Artigo no Alerta Total – www.alertatotal.net
Por Renato
Sant’Ana
Excelentíssima Senhora Ministra Rosa Weber,
Antes de mais nada, é devido expressar reconhecimento e louvar a trajetória
de Vossa Excelência na Suprema Corte, marcada pelo diálogo, pela moderação e
por um devotado empenho no resguardo de nossa Carta Maior, virtudes que
encorajam este manifesto.
Pois bem, momento houve em que Vossa Excelência demonstrou inclinar-se contrariamente
à "prisão em 2ª instância", divergência com a sábia posição firmada
pelo pleno do STF em 2016. Sim, haverá
mentes muito respeitáveis com tal posicionamento.
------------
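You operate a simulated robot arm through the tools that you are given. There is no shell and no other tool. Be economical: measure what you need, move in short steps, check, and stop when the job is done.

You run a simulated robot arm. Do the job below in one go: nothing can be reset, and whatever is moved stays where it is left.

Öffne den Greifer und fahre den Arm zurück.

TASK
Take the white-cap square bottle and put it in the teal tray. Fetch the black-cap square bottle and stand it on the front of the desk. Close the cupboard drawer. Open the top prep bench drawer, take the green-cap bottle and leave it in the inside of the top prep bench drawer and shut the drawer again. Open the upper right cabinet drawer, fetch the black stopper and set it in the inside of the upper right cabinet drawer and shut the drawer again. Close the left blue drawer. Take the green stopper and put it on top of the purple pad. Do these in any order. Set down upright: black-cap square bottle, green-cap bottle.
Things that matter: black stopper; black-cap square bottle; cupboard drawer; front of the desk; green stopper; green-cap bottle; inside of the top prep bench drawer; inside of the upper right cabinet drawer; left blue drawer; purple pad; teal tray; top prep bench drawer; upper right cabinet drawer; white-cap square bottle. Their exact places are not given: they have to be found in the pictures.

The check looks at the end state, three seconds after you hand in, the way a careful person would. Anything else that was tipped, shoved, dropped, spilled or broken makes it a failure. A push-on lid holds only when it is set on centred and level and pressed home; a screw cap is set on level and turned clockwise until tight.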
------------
Todavia, é oportuno registrar
que um expressivo número (quiçá, maioria) das grandes mentalidades do Direito
considera imprescindível que o precedente do STF ora em vigência seja mantido,
isto é, que a pena de restrição de liberdade siga sendo aplicada a condenados a
partir da 2ª instância, o que se coaduna plenamente com o preceito
constitucional (como se pretende aqui demonstrar). Aliás, pela publicização que
o assunto adquiriu, esse é também o anseio da maior parte da população
brasileira.
Mas, o que levará doutos juristas a postularem que o precedente do STF seja
preservado? Ora, a motivação iniludível é apenas assegurar a "efetividade
da lei penal". E quais serão os fundamentos? A isso vamos.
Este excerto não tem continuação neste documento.